(The request): Return the whole listing, keeping every character the same. Set them in a Markdown table: Index counts from 1, Wording holds the line, and blank lines are dropped.
···
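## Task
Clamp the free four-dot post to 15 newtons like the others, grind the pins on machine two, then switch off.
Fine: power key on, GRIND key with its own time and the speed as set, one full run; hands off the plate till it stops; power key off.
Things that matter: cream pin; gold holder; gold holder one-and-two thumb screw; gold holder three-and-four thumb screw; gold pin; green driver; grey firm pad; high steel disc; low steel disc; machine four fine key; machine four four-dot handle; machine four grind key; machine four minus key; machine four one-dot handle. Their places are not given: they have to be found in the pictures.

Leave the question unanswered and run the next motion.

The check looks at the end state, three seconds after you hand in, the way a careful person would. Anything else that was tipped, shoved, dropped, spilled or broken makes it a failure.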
···
(Written response):
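| Index | Wording |
|---|---|
| 1 | ## Task |
| 2 | Clamp the free four-dot post to 15 newtons like the others, grind the pins on machine two, then switch off. |
| 3 | Fine: power key on, GRIND key with its own time and the speed as set, one full run; hands off the plate till it stops; power key off. |
| 4 | Things that matter: cream pin; gold holder; gold holder one-and-two thumb screw; gold holder three-and-four thumb screw; gold pin; green driver; grey firm pad; high steel disc; low steel disc; machine four fine key; machine four four-dot handle; machine four grind key; machine four minus key; machine four one-dot handle. Their places are not given: they have to be found in the pictures. |
| 5 | Leave the question unanswered and run the next motion. |
| 6 | The check looks at the end state, three seconds after you hand in, the way a careful person would. Anything else that was tipped, shoved, dropped, spilled or broken makes it a failure. |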